▶ **Required work**
A. Locate "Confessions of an" and "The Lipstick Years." in the text to read, and write out these words with everything between them.
B. Carry the text to read on from its last sentence.

▶ **Text to read**

The Vagenda

The Lipstick Years


Confessions of an Ex-Beauty Journalist
Hello. My name is Amy, I’m 31 and I write content for a living. I help generate the persistent buzz and background noise that persuades people to buy into my various benefactors’ products and brands. My 10-year career is split firmly between The Lipstick Years, where I was a trade beauty journalist and consumer freelancer, and – where I currently find myself – The Lawnmower Years, as a business-to-business PR.
I’d like to talk to you about The Lipstick Years.
My career showed vague promise. Aged 23 I was deployed to Dublin to edit a trade beauty magazine. I later launched a rival mag. At the same time, I freelanced for a couple of Ireland’s glossies and the Irish Independent newspaper. Because the Irish media is largely serviced by London PRs, I got to play with the big consumer girls in Dublin and the UK. I’d be so bold as to say I was a medium-sized fish in a small pond. But then, just as I was growing into a fish on the phone to InStyle, I packed it all in.
I didn’t leave because I had (or have) any lofty principles or protests. I left because I’m often quite confused and conflicted as a person, a woman, a collagen depleter and a purveyor of things that briefly make me feel better about myself. I went back to uni for a year because I wanted to write scripts for film and TV. I now write about turf maintenance. What I did was, and still is, widely regarded as career suicide.
Do I prefer writing trade PR to pedalling my vacuous lies about lipstick? I honestly can’t decide. To reiterate: I wrote content; fillers, fluff. Many thousands of forgettable words. The door I got my foot through led into the glossies, doing bread-and-butter stuff like editing competition pages, etc. But the problem was, actually reading women’s mags – even the ones I wrote for – made me feel inadequate, depressed and, when I saw a sycophantic celeb interview, like blinding myself with a rusty fork. So, much as I was attracted to the glamour, I didn’t much fancy working for Glamour.
I’ve long felt that I was a freak, and a failure as a woman and a professional. But I recently stumbled across The Vagenda and basically yelled ‘halle-fucking-lujah!’ at my screen. To see fellow foot soldiers and more influential journalists starting a sensible debate about so-called ‘women’s interest’ publishing was so refreshing. But it also gave me the courage to add my voice by confessing the following…
1. The beauty industry is predicated on young, impressionable and (mainly) female journalists being lavished with free massages and creams and stuff by very personable PRs and companies keen to gain column inches. It is magnificent and to be highly recommended. But… This. Is. Not. Real. Life. I try to keep that disconnect in mind whenever I read a magazine for my target demographic that’s been so kind as to endorse a £300 facial some celeb ‘swears by’. My professional insight informs me that I’m the only person in this supply chain expected to pay for the damn thing. But, as a fallible human being, I still ‘treat’ myself to a £30 pot of something and pledge to take that ‘deserved’ spa break soon. Then I remember I’m £10,000 in debt and am not a wealthy celebrity. So I feel rubbish about myself for being a sucker. Because, while I no longer work for it, I am still susceptible to powerful media messaging about this supposed ‘aspirational’ lifestyle women should be leading.

▶ **Supplied data**
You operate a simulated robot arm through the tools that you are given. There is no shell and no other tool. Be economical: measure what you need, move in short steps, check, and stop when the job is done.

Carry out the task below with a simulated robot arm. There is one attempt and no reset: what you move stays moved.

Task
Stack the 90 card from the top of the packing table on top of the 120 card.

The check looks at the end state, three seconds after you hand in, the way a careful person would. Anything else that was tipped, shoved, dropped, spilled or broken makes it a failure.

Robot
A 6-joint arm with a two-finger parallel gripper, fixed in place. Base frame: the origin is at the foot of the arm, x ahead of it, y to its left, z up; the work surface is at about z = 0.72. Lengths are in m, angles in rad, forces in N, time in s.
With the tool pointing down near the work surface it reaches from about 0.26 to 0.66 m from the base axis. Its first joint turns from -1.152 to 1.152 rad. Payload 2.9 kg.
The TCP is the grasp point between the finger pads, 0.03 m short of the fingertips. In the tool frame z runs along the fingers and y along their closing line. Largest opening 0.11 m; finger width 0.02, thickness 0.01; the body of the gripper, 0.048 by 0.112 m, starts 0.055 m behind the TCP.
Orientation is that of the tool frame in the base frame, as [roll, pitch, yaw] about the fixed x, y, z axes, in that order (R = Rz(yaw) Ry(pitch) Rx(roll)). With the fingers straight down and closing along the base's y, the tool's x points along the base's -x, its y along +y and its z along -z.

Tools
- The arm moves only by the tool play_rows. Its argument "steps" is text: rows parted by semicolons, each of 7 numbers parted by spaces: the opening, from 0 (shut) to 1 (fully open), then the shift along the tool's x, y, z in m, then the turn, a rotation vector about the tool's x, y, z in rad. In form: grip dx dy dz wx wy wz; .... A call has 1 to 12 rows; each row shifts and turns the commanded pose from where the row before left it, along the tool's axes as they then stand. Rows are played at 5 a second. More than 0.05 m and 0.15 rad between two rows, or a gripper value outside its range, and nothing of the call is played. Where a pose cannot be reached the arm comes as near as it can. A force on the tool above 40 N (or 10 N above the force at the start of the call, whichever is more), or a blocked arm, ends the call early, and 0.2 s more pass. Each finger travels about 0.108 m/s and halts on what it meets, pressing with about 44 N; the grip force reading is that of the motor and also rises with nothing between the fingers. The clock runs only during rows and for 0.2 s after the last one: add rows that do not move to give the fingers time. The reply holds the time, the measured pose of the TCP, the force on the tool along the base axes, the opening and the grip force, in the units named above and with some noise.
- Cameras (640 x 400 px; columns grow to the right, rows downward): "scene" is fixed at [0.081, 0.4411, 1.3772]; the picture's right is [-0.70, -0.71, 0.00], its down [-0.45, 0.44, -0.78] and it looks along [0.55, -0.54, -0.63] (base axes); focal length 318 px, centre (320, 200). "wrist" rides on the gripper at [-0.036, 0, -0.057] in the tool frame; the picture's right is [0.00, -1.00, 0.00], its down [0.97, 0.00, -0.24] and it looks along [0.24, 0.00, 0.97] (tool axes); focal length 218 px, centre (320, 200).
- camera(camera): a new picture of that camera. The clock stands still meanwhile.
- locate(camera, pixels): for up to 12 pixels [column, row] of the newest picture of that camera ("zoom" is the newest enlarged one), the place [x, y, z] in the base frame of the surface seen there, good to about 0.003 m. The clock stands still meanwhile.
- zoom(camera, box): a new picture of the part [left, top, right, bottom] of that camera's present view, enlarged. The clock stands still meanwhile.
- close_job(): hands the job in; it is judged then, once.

▶ **Replies**
A.
Confessions of an Ex-Beauty Journalist
Hello. My name is Amy, I’m 31 and I write content for a living. I help generate the persistent buzz and background noise that persuades people to buy into my various benefactors’ products and brands. My 10-year career is split firmly between The Lipstick Years, where I was a trade beauty journalist and consumer freelancer, and – where I currently find myself – The Lawnmower Years, as a business-to-business PR.
I’d like to talk to you about The Lipstick Years.

B.
2. Being so spoilt brings out the Veruca Salt in the best of us. In a rare trade coup, the day 21-year-old me persuaded the PR for Yves Saint Laurent to send its latest collection for ‘research purposes’ was the day I discovered the art of ‘the blag’. Yes, I/we wrote better copy, but I valued the thrill of the blag and handbag full of makeup w-a-y beyond my means more. A highlight of my consumer career was calling in, and thus recommending to my peers, a pot of Crème de la Mer body cream. It was nice, but not revolutionary. It in no way corresponds to what I now use. That I had the audacity to compare it to a £40 cream in a ‘splurge versus save’ item makes me want to punch the old me in the face. I still struggle to come to terms with the fact that this freeloading lifestyle I helped to promote is not normal or attainable for the masses. The semi-literate tweets of TOWIE-type stars, giving the benefactor of, say, their newly whitened teeth a ‘big-shout-out’ to a blissfully ignorant following keen to emulate them puts this practice to shame.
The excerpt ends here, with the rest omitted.